Usually, the spiritual development of students relates to one or more of the basic truths being taught. They are encouraged to identify personal needs for life change and begin change processes in particular areas. Students are not able to apply everything that is taught in these studies. If they are not ready or able to continue, they should be encouraged to become involved in another Salt Study until they are ready. After completing all of the five-week studies, the student should be challenged to join a Discipler Group.
Discipler Groups – Small Groups
These small groups, usually scheduled for ten weeks, focus on applying spiritual truths to one’s everyday experiences. The leader needs to build a close relationship with each student, forming a supportive bond. Because of the bond and family-type relationships, students may become progressively able to overcome barriers and claim the promises of God in their lives. The ten-week schedule enables the groups to measure actual lifestyle changes and reinforce previous changes in attitudes and actions.
During the group sessions, loving commitments are solidified. The students are held accountable as individuals and must be willing to be taught. They are challenged to help one another grow in their relationships with the Lord and other Christians. At the end of each ten-week commitment period, students reflect on the process according to their unique needs and goals. If appropriate, students are rechallenged to another ten-week involvement. Possible subject areas for the groups are:
• Learning To Use The Basics
• Learning Advanced Relationship Skills
• Learning To Influence Other Students
If a student does not desire to enter a new ten week Discipler Group, he is challenged to become involved in another area of the Change Level: for example, an Advanced Bible Study.

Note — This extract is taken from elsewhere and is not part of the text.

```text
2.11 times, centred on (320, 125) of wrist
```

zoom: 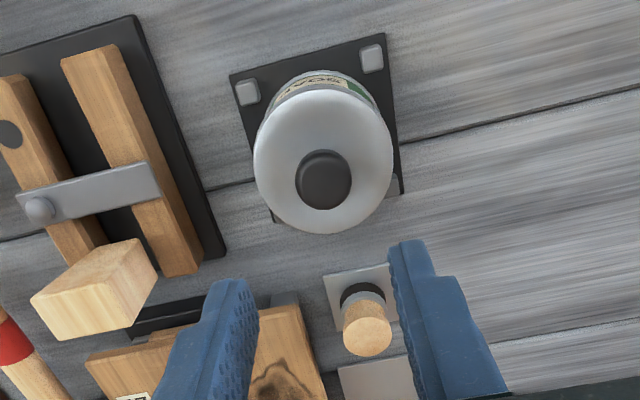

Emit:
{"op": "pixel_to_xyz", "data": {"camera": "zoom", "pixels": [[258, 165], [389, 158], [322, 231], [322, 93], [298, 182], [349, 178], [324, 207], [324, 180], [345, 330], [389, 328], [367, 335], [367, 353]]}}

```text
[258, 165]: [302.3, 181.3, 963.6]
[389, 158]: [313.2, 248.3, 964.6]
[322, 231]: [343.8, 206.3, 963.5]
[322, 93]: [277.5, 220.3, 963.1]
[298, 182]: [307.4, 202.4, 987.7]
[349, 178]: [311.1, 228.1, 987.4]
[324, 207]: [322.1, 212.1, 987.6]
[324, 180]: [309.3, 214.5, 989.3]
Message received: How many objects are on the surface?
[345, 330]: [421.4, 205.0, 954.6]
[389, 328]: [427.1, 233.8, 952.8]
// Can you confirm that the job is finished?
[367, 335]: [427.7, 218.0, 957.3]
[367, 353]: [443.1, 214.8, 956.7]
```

Advanced Bible Studies – Large Groups
These are intensive large group ten-week Bible studies for students committed to their own change and development. Not just anyone can attend. Involvement Level students would be uncomfortable with the commitment. Some elements of it are: aggressive Scripture memory, homework requirements, student teaching teams that share the responsibility for teaching each week’s lesson, individuals sharing their needs, successes and failures. After each ten-week segment, students are rechallenged to a Discipler Group. These studies can be used as places for students:
• To be challenged while Discipler Group leaders are being trained;
• To rethink their progress in the Discipler Group process;
• To provide a group for those who are unable to participate in Discipler Groups, but want to be in a group and are willing to work on family consent issues.
In conclusion, each ministry situation should choose the activities that are most needed and practical for their own circumstances, objectives and needs. They may or may not use the activities just discussed. Very likely other activities, like retreats, will be added. Just remember, that whatever works for you, do that!
THIRD OBJECTIVE: To Develop Challenges for Changing Students
How do you challenge a student to be committed at this level? Let’s say you are leading a Fifth Quarter Involvement activity. Near the end of the activity you stand and announce to the group: “Many of you have expressed an interest in knowing some more about what the Bible says about parents. This week we start an activity that will last three weeks. The name of this study is ‘Getting Along with Your Parents.’ How many of you have had trouble getting along with your parents? If you want to learn what the Bible says about getting along with parents, please come. We want you there, but there will be some personal risks if you come. Risks like discussing questions with your parents. If you are not ready, please don’t come.”
The students must then decide whether they are willing to risk a discussion with their parents in order to attend. The ones that will attend are already prepared to respond to the Holy Spirit’s work in them before the study starts.
Students Must Choose
By challenging in this way, you are appealing to students to make decisions about their willingness to grow and develop in their spiritual lives. But what about the students who say they are unwilling? You can just continue to encourage them in Involvement activities until they are ready to make decisions to become seriously involved in change opportunities.
If we force students into commitments, they will not be sincere and could be disruptive. They may even hear all of the content, but they won’t really apply it to their lives because there is no desire within them to do so. They may even reject the Lord eventually, because they have been made responsible for truths they don’t want to face.
When preparing to challenge students to join various Change Level activities, you can present the invitation to an entire group explaining the activity, the students’ requirements to attend and the risks involved. If possible, be sure to emphasize that some students have already expressed a strong interest in attending.
Help Students Learn
Too often we train students in things they have no desire to learn. We must use a little “salt” to make them thirsty for the truths we wish to teach them. A student’s involvement in ministry can make him aware of his need for training. Salting is vitally important if you desire to make more than a casual impact on your students’ lives. Often, when students are involved in serving others they experience their own need for help and training.
Sometimes when students are trained and willing, they can venture out into ministry. But be careful not to push them beyond their level of commitment. If you do, you could breed frustration, disappointment and resentment.
We have discussed ways to help you develop the Change Level of your ministry. Although initially, the Change Level seems complex, it is far more practical than it appears. But trying to make all of this work immediately is not reasonable unless you have plenty of leadership. However, using some of these categories mentioned will allow for a well-balanced program that ministers to students at the level of their willingness. Many ministries appoint one individual to be responsible for each main Change Level activity. This spreads the management load around fairly evenly.